GIVEN EXERCISE:
Locate each line holding the string "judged" and copy it.

BEGIN RECORDED INFORMATION

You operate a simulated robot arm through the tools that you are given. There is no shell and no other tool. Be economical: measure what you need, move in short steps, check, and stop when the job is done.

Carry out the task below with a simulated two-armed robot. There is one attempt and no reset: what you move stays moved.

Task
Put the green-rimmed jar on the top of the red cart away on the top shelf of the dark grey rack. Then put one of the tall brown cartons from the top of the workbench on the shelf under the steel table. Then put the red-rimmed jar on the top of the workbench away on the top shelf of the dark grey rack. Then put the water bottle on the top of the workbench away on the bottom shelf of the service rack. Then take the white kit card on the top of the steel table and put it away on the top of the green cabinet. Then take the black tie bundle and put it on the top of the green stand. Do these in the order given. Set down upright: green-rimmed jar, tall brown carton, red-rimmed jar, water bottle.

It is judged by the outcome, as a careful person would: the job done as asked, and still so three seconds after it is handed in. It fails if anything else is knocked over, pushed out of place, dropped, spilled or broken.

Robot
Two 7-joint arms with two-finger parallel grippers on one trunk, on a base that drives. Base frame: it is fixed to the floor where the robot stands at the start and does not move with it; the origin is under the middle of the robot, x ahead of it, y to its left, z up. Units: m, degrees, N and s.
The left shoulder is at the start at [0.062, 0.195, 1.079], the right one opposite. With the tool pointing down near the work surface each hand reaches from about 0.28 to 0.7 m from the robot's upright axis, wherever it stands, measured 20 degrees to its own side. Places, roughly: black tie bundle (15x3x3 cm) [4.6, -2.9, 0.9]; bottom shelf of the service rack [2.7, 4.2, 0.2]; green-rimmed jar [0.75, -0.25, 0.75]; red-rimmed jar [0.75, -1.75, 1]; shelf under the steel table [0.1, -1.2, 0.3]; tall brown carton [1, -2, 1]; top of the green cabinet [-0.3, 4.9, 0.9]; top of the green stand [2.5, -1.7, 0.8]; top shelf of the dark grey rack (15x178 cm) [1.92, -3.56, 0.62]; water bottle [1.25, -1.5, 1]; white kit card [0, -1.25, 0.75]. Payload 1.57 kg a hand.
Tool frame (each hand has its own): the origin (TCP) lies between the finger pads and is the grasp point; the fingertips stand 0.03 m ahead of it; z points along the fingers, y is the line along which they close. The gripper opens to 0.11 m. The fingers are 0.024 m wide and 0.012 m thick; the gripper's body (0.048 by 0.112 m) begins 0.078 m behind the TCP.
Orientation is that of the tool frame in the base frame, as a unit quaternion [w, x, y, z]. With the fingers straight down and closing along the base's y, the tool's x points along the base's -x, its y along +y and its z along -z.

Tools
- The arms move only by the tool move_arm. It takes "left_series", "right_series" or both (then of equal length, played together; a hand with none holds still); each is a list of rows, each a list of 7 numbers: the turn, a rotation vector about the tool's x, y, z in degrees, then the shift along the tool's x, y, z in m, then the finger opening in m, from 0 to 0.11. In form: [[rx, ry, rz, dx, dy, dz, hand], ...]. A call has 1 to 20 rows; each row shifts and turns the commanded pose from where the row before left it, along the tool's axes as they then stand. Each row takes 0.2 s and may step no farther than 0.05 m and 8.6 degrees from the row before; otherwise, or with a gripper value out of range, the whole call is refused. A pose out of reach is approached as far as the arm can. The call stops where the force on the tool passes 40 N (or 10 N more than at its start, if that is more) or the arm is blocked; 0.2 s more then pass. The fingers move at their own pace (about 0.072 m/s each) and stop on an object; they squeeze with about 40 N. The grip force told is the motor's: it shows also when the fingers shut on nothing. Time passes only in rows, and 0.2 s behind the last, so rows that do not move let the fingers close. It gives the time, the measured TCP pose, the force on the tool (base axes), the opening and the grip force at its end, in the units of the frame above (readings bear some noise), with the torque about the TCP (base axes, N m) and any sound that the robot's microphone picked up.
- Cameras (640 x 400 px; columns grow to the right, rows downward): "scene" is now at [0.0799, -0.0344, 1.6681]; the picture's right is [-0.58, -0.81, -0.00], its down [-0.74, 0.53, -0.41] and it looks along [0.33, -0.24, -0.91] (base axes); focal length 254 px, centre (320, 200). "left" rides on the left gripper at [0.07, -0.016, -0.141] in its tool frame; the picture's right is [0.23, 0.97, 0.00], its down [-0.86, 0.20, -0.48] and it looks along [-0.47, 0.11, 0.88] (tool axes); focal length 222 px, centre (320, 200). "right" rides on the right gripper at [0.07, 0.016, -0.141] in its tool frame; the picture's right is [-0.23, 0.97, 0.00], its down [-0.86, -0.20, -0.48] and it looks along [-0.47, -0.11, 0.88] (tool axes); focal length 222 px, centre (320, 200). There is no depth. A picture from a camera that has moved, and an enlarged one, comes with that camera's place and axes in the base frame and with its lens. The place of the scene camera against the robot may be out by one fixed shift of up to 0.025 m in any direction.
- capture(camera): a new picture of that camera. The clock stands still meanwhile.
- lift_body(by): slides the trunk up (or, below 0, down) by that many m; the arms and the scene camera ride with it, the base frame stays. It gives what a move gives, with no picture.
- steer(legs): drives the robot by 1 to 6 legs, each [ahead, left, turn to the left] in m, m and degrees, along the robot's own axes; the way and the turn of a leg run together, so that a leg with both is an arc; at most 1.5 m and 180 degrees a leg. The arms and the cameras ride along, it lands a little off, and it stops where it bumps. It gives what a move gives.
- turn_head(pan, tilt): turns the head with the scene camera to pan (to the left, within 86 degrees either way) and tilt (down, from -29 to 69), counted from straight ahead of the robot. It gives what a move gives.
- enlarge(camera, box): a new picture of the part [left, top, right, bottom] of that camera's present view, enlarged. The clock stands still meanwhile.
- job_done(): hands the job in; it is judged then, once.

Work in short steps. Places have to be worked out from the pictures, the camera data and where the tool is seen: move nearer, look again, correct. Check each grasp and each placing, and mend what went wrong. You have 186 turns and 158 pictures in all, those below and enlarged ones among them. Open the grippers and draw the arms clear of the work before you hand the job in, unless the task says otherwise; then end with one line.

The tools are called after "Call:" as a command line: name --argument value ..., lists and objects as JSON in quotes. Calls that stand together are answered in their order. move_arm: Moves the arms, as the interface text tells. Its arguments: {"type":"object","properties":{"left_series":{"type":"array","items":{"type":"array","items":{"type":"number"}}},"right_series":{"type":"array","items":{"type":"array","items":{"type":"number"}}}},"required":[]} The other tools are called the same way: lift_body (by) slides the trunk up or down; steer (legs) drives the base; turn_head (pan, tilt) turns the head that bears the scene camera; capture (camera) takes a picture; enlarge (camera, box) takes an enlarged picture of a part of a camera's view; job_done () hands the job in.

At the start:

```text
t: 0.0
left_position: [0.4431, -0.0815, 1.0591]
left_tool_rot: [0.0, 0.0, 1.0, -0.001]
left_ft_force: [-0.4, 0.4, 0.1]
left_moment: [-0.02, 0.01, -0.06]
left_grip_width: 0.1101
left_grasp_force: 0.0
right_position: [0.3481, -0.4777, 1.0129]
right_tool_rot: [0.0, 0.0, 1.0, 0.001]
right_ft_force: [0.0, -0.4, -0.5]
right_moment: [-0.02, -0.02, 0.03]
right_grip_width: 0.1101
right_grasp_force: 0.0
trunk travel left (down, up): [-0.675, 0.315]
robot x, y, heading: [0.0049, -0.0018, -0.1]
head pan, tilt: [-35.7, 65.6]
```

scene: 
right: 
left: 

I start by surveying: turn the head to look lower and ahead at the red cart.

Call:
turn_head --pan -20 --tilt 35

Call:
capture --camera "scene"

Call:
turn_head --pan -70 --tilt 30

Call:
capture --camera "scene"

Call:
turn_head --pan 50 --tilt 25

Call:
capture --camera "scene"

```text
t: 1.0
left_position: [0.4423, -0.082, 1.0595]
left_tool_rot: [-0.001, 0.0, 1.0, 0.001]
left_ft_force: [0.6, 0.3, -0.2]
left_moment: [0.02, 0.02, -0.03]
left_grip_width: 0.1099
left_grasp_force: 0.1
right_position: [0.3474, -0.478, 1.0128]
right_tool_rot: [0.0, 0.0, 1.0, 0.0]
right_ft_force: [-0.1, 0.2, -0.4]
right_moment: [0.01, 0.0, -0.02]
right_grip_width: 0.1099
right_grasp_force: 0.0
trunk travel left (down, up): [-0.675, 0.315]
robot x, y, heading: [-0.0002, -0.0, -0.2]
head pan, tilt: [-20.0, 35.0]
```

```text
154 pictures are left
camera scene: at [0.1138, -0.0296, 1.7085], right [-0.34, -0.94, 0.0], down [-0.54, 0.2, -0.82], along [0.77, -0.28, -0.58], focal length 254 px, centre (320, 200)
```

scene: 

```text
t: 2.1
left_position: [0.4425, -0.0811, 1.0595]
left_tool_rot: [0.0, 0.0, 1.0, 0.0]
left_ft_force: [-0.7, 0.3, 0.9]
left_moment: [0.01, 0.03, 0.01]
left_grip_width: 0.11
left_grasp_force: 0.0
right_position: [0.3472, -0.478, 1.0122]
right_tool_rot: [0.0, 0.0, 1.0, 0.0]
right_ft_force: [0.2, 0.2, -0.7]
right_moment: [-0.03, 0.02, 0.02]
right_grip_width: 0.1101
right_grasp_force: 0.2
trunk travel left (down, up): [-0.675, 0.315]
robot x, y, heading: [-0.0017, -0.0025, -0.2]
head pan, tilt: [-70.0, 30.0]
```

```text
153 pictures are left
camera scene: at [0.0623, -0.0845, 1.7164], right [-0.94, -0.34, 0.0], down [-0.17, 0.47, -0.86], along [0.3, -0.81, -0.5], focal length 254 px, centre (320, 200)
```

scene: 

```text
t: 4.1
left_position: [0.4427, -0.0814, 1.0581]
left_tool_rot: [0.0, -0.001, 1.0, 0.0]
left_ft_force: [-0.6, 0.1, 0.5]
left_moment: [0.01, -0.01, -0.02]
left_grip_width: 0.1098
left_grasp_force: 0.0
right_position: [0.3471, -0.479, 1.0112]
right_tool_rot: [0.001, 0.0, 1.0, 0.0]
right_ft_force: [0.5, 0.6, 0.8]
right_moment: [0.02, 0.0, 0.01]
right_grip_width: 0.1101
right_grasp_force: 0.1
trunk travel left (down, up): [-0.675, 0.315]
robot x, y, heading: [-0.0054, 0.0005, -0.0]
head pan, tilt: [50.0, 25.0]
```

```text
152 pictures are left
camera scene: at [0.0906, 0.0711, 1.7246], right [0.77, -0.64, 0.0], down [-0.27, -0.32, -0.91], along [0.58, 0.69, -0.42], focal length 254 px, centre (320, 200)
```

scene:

END RECORDED INFORMATION

RESULT OF THE TASK:
It is judged by the outcome, as a careful person would: the job done as asked, and still so three seconds after it is handed in. It fails if anything else is knocked over, pushed out of place, dropped, spilled or broken.
- job_done(): hands the job in; it is judged then, once.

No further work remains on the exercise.